Sem dúvidas, o costume que melhor demonstrava este lado perturbador era o ritual “Pharmakos”, uma cerimônia que sobreviveu por séculos, mas ainda guarda muitos detalhes ocultos.
Em tempos de crise, guerra e pragas, quando a sociedade temia por sua sobrevivência, cada cidade deveria escolher o seu habitante mais feio – é muito provável que “feio” neste contexto significasse alguém com alguma deformidade. Os escolhidos seriam nomeados pharmakos e serviriam como uma espécie de bode-expiatório, alguém em quem recaem as culpas alheias.
Durante a cerimônia, que durava dias, os pharmakos eram muito bem alimentados com as iguarias mais requintadas disponível na época, como figos, bolos e queijo. Também usavam boas vestimentas e colares com figos pretos e brancos, simbolizando homens e mulheres.
O objetivo da cerimônia era livrar a comunidade das desgraças e isso era feito com a expulsão do escolhido da cidade. Durante o percurso, o pharmakos era perseguido e apedrejado, podendo ser sacrificado pela população. Outros elementos eram arremessados, como bulbos de cebola e alho, que, na fé popular, repeliam o miasma, os maus espíritos e a má sorte.
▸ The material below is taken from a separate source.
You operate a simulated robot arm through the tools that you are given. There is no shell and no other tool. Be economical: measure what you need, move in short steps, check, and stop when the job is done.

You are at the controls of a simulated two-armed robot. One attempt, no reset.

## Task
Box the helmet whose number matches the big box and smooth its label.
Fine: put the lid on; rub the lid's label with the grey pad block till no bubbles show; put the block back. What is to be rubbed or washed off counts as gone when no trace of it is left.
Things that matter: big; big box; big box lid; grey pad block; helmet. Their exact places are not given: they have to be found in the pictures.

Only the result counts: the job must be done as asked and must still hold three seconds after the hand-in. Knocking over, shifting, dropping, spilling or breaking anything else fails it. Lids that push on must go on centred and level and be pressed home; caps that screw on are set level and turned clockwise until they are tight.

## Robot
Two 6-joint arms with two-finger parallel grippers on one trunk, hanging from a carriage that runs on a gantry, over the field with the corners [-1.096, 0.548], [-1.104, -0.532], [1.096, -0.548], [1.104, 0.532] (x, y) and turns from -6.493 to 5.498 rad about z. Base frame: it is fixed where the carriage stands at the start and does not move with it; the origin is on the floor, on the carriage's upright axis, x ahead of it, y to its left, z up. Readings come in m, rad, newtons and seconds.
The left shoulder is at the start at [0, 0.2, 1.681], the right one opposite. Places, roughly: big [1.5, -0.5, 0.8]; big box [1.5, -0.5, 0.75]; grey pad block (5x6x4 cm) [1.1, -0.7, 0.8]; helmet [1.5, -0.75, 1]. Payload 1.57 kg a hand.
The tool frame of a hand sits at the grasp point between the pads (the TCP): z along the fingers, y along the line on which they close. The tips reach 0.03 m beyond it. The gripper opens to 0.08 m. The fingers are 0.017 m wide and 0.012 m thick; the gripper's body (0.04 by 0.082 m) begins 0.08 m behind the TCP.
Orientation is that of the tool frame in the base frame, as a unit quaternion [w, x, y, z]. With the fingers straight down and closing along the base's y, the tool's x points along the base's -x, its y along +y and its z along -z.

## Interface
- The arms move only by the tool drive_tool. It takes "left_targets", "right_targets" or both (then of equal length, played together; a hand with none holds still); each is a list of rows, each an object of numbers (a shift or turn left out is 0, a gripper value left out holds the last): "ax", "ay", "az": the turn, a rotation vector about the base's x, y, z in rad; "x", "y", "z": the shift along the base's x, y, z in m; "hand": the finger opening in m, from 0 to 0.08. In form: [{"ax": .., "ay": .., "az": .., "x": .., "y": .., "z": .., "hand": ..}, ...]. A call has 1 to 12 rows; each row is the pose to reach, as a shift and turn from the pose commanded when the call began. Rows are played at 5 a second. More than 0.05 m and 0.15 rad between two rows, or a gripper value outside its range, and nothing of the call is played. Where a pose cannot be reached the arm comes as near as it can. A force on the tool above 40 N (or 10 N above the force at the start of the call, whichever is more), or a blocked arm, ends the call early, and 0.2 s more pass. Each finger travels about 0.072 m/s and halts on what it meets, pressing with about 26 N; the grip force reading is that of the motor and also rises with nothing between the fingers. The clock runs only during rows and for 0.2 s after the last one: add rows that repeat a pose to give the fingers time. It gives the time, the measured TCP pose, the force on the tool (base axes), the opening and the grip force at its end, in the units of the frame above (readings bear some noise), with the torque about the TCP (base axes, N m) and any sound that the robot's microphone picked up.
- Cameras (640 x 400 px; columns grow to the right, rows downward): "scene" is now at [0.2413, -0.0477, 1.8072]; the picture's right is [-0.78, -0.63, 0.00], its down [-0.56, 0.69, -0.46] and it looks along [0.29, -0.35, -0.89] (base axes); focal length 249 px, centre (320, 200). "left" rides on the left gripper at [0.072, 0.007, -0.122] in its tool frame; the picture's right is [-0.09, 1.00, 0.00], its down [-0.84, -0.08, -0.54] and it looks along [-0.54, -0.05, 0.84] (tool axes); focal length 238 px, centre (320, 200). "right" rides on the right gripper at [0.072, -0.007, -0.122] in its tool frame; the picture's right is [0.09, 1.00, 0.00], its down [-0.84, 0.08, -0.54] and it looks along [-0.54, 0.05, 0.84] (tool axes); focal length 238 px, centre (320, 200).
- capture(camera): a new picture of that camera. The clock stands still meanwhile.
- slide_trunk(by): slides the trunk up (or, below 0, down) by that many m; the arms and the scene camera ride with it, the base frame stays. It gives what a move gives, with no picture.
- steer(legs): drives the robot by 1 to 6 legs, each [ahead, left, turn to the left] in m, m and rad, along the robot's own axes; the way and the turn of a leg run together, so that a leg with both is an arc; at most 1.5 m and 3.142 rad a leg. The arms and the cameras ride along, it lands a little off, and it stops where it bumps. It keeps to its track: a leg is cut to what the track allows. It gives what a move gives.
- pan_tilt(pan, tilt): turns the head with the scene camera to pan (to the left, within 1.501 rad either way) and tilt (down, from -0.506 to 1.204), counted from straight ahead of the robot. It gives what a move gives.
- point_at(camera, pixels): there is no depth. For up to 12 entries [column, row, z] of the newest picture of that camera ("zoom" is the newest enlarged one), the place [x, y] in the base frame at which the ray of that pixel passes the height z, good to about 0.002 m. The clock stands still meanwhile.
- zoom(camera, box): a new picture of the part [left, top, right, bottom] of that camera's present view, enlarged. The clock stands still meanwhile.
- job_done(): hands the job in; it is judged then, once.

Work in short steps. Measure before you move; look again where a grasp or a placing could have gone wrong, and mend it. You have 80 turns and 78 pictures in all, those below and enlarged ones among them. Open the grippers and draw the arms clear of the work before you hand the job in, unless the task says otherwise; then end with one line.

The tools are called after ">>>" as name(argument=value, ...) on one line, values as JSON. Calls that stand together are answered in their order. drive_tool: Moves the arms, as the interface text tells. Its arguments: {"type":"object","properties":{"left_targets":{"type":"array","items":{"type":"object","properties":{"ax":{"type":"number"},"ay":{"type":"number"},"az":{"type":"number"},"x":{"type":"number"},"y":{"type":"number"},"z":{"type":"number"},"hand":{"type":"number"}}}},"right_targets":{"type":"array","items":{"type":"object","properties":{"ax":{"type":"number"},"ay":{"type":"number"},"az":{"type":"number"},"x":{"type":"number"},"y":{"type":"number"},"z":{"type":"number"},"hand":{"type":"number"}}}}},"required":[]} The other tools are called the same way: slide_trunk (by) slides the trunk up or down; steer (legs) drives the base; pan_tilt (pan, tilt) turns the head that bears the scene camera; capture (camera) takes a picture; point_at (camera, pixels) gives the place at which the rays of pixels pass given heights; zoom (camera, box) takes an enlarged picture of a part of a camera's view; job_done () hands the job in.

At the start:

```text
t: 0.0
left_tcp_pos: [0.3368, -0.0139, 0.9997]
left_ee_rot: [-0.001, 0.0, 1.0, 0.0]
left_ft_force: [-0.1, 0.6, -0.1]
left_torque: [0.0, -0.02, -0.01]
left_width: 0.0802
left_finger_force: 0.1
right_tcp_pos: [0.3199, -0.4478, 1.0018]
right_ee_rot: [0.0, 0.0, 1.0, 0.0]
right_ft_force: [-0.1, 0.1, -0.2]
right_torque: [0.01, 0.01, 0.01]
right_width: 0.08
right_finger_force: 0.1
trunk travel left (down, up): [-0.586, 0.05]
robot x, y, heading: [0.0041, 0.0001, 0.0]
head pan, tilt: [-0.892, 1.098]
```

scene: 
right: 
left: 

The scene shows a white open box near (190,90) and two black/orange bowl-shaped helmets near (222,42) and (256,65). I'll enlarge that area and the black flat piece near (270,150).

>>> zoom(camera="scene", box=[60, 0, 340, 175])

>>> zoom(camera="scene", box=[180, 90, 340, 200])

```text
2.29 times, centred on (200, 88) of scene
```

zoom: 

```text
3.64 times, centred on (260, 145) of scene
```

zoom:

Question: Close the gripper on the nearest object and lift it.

O ritual era tão popular que se tornou anual em algumas cidades, como Atenas, onde era realizado durante o festival anual “Thargelia”.
A relação da Grécia com a beleza e o sacrifício
A sociedade grega era obcecada pela beleza e pela pureza e os que fugiam destes padrões eram vistos como uma ameaça. As imperfeições físicas poderiam ser vistas até como uma falha moral e, por isso, muitas crianças com deficiências foram abandonadas fora dos muros da cidade.
Há outro ponto importante: a mitologia grega sugere que o sacrifício humano tem o poder de salvar uma comunidade. Assim sendo, o ritual Pharmakos era uma catarse, representando a purificação de toda a sociedade através do sacrifício de seus membros marginalizados.
O termo “pharmakon”, que posteriormente originou a palavra em inglês “pharmacy” (farmácia), significa tanto veneno quanto remédio, o que demonstra o papel ambíguo do ritual: o escolhido era o “culpado” por todos os males, mas também o salvador. O sacrifício não libertava a cidade dos tempos difíceis, mas aliviava as tensões sociais que se acumulavam durante a crise.
A prática foi extinguida e seria impensável nos dias de hoje. Por isso, algumas pessoas constroem bonecos de papel machê ou outros materiais, colocando até mesmo partes humanas, como unhas e cabelo, para que a energia ruim do lugar seja removida. Durante a cerimônia, o boneco deve ser queimado, enterrado ou lançado ao mar.
Porém, vale notar que os fundamentos psicológicos da Pharmakos são muito comuns em nossa sociedade. Quantas vezes escolhemos culpados para todos os problemas de uma cidade ou país? Quer um exemplo? Veja as constantes manchetes que mostram os crimes de ódio contra imigrantes.